French scientists have named the green-yellow slimy stuff “the blob” as an homage to the classic 1958 sci-fi movie, according to Reuters, and like its creepy cinematic forebears, it appears to have a will of its own. Grown in a lab on a breakfast-y diet of oatmeal, it can spread nearly 2 inches per hour, and if you cut it in half — well, it only takes about two minutes for it to repair itself.
In defiance of the fact that this self-propagating unicellular organism lacks anything as sophisticated as a brain — not to mention a nervous system, a stomach, or sensory organs like eyes — “Le Blob” — as the Paris Zoological Museum is touting the substance for an upcoming showcase — has an instinct for detecting and going after its food. How can it do that without legs? By spreading in the direction where the food is. Scariest of all (and remember — no brain!), if two of these things get together, they merge, absorbing each other’s “knowledge” in the process.
“The blob is a living being which belongs to one of nature’s mysteries”, Bruno David, director of the Paris Museum of Natural History, explained to Reuters. “It surprises us because it has no brain but is able to learn (...) and if you merge two blobs, the one that has learned will transmit its knowledge to the other.”
Via C|net, the blob isn’t a new discovery; in fact, researchers already have given it a name (Physarum polycephalum, or “many headed slime”), and it’s actually a comparatively enormous slime mold that belongs to the Protista kingdom of eukaryotes — that is, membrane-bound cellular organisms that, unlike their prokaryotic cousins, contain nuclei. In part because protists differ vastly beyond their basic classifying definitions, though, researchers still aren’t in full agreement over how to refine the blob’s classification much beyond that.
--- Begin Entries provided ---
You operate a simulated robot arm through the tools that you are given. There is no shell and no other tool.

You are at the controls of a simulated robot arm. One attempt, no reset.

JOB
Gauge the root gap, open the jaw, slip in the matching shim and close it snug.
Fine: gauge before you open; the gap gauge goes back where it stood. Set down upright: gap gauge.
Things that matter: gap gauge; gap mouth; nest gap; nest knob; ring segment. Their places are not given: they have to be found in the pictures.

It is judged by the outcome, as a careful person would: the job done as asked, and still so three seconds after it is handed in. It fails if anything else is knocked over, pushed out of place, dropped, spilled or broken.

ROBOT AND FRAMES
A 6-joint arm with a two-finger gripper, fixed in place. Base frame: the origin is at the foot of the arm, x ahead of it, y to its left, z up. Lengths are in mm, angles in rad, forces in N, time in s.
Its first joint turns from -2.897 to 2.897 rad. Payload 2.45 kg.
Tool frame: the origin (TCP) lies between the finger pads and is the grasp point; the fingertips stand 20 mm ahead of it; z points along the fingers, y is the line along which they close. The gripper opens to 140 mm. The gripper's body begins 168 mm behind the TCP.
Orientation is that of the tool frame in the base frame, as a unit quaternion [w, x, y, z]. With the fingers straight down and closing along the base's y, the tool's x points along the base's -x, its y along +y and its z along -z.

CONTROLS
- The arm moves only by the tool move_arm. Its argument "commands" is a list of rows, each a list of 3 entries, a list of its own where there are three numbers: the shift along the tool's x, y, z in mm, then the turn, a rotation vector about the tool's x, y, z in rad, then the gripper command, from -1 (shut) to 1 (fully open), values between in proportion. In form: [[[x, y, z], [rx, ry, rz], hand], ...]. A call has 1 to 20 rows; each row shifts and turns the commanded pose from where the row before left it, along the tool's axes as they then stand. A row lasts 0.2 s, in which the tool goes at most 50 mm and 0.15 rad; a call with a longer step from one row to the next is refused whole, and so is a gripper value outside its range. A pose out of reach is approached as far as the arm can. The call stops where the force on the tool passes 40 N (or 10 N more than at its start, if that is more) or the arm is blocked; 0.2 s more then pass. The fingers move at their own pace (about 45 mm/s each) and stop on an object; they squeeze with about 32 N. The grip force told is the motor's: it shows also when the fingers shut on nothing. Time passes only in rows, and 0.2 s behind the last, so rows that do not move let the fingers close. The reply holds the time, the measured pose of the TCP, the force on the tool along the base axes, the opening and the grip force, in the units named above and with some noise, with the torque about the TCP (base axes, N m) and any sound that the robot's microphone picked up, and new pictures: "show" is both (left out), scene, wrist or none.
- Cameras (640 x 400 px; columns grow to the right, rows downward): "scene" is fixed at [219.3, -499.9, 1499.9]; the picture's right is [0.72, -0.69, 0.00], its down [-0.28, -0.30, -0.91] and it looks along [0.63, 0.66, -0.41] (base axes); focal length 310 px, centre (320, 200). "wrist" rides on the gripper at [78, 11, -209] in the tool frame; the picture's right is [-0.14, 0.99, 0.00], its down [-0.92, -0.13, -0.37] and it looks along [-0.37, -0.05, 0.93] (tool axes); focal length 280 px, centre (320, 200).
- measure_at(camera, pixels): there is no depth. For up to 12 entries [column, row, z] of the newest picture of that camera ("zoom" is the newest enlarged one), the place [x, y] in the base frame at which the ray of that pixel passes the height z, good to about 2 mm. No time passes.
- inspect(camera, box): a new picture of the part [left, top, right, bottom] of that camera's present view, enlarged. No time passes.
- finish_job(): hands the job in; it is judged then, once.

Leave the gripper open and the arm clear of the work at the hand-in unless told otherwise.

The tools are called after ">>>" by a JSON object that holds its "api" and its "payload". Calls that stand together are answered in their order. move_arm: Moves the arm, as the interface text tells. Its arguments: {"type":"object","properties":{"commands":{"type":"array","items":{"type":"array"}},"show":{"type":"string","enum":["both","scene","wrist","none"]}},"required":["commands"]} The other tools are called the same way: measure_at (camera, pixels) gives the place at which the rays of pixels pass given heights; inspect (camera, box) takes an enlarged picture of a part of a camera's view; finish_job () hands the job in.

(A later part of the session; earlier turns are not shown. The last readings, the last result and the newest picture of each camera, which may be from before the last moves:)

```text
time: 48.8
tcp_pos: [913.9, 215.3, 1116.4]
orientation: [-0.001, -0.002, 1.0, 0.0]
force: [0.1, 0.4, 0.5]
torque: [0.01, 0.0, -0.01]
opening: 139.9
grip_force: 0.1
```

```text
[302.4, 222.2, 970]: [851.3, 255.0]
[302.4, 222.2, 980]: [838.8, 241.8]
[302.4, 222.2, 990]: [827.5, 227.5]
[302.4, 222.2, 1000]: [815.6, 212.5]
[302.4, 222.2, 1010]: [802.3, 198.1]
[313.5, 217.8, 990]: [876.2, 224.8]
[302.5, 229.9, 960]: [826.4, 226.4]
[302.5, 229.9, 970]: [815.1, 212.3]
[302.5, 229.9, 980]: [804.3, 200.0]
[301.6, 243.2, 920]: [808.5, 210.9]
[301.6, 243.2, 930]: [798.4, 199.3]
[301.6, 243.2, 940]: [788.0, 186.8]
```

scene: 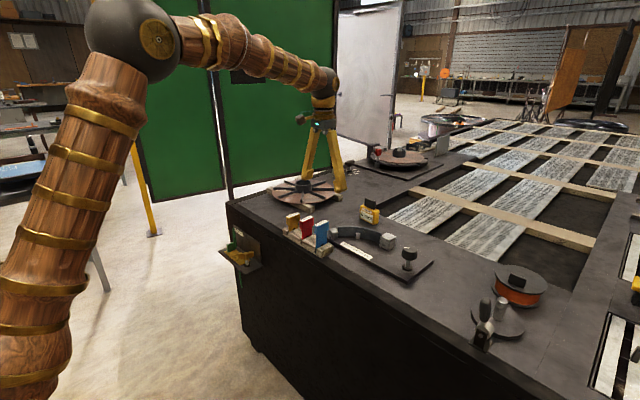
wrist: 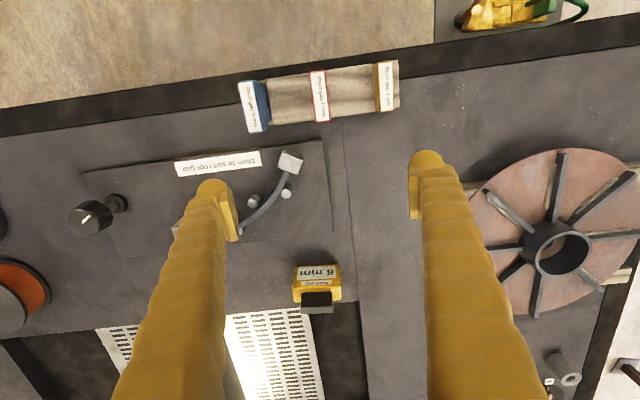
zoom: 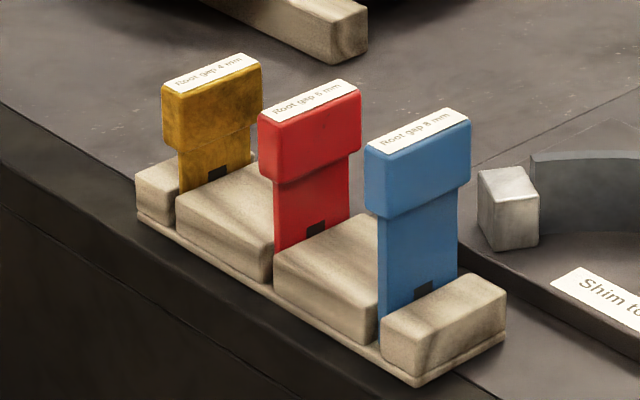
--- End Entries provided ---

“It's easiest to think of slime molds as enormous amoebas,” slime mold researcher Tanya Latty of the University of Sydney helpfully told C|net. And as for those 720 sexes, well — it’s more a matter of behavior than anatomy. “They're not really sexes, they are mating types,” Latty explained. “Whether or not a slime mold can mate with another slime mold depends on its mating type which is determined by particular genes.”
For those of us who’ve seen the movie version of the blob, we’d be just fine if this thing never mated again at all. But if you happen to be in Paris and you don’t harbor any sci-fi-fueled nightmare fantasies about everything that can go wrong when people congregate around a freaky, poorly-understood substance that looks like alien ooze, you can go and see it for yourself. “Le Blob” goes on display this Saturday at the Paris Zoological Park.